Frühmorgens am 16. Mai meldete Neal Beidleman an Outside Online: »Das Team wird heute nach Pheriche aufbrechen. Wir alle lecken unsere Wunden, deshalb müssen wir runter vom Berg.« Der Everest lag hinter ihnen.
Gegen Mittag des 16. Mai begannen Beidleman und seine Gruppe ihren Treck, und nachmittags brach Boukreev zu einer Alleinbesteigung des Lhotse auf.
Wie Fischer Boukreev versprochen hatte, hatte er nach der Mount-Everest-Besteigung eine Expedition auf den Lhotse geplant. Charlotte Fox, Tim Madsen und Sandy Pittman sollten teilnehmen, Boukreev und Beidleman waren als Führer vorgesehen. Untröstlich wegen Fischers Tod und zutiefst erschüttert, weil er Yasuko Namba nicht hatte retten können, wollte Boukreev sofort zurück in die Berge. Am 17. Mai um siebzehn Uhr sechsundvierzig erreichte Boukreev im Alleingang den Lhotse-Gipfel. Ein Blick zum Everest zeigte ihm die Route, über die er und die anderen abgestiegen waren. Auf der Höhe von 8350 Meter blieb sein Blick haften. So weit war Scott Fischer gekommen. Boukreev hatte es nicht geschafft, ihn ins Lager herunterzubringen.

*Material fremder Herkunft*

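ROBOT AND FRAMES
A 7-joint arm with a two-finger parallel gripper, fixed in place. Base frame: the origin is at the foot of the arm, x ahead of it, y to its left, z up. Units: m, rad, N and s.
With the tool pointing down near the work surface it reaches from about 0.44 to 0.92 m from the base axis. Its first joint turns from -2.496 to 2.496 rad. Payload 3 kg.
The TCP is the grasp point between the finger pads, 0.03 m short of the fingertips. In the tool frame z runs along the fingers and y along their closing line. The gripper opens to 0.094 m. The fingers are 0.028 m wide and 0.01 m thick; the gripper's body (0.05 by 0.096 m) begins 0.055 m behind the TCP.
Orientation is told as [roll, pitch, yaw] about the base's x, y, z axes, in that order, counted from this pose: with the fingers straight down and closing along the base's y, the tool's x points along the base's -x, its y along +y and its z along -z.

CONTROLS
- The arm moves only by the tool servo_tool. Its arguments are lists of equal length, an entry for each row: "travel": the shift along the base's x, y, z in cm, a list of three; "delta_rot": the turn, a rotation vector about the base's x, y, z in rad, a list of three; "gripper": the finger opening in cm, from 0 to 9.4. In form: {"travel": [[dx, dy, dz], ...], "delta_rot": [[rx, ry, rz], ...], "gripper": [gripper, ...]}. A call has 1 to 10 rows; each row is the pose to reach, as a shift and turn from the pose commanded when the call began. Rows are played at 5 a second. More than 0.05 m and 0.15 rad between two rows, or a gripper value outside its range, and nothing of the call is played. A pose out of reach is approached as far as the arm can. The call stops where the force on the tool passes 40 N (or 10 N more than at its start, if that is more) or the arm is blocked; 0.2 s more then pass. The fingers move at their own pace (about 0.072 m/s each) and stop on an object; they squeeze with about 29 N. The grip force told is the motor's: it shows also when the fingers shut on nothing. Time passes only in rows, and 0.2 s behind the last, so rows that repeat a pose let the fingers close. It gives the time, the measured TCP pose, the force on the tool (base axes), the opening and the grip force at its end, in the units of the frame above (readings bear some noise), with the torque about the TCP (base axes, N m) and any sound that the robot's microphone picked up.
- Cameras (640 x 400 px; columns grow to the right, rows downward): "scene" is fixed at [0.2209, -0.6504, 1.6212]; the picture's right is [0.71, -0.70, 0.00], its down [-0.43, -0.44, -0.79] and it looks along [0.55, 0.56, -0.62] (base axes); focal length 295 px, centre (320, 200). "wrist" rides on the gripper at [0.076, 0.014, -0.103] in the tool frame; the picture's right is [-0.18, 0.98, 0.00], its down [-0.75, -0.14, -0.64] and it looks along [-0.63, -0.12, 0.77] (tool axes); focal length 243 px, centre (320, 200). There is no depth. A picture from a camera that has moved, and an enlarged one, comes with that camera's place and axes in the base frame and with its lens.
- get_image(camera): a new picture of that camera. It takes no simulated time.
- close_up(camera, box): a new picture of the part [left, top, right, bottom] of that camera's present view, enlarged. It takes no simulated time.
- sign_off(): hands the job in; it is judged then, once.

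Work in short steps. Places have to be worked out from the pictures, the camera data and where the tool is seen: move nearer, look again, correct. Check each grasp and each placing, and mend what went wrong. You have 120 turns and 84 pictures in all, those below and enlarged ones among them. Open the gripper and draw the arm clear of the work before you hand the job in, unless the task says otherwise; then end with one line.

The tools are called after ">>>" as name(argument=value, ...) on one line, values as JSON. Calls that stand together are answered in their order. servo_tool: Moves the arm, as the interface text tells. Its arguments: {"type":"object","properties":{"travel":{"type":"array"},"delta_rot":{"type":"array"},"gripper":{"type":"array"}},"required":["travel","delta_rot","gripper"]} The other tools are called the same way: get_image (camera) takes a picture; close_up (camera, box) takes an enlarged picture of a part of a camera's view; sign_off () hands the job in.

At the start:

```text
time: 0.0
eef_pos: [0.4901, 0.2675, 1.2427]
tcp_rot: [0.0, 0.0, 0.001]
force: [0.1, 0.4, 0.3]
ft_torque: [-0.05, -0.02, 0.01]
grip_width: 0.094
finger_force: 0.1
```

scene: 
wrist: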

Am 22. Mai verließ der letzte der Mountain-Madness-Gruppe Kathmandu. Manche trugen Verbände wegen ihrer Erfrierungen, aber keiner hatte Schäden davongetragen, die eine Amputation nötig gemacht hätten. Charlotte Fox hinkte leicht. Tim Madsen und Lene Gammelgaard hatten Erfrierungen an den Fingern. Das waren unsere ernstesten Fälle. Auch ich hatte Glück gehabt und nur eine leichte Erfrierung an der Hand, wodurch in den nächsten Tagen die Haut an den Fingerspitzen abgehen würde. Auch an Nase und Lippen hatte die Kälte ihre Spuren hinterlassen. Gemessen an dem, war wir erlebt hatten, waren wir glimpflich davongekommen. Wir hatten sämtliche Finger und Zehen behalten – und unser Leben.
Boukreev und Beidleman blieben noch in Kathmandu, um alles Geschäftliche zu erledigen, wobei Beidleman aus sprachlichen Gründen den Großteil übernahm. Nach der Katastrophe am Berg waren beide physisch und psychisch ausgelaugt und konnten es kaum erwarten, Kathmandu den Rücken zu kehren und den Berg endgültig hinter sich zu lassen. Insbesondere Boukreev bemühte sich, der Pressemeute zu entgehen, die sich ihnen an die Fersen geheftet hatte, seitdem sie vom Everest gekommen waren und sich im Yak-und-Yeti-Hotel in Kathmandu eingeigelt hatten.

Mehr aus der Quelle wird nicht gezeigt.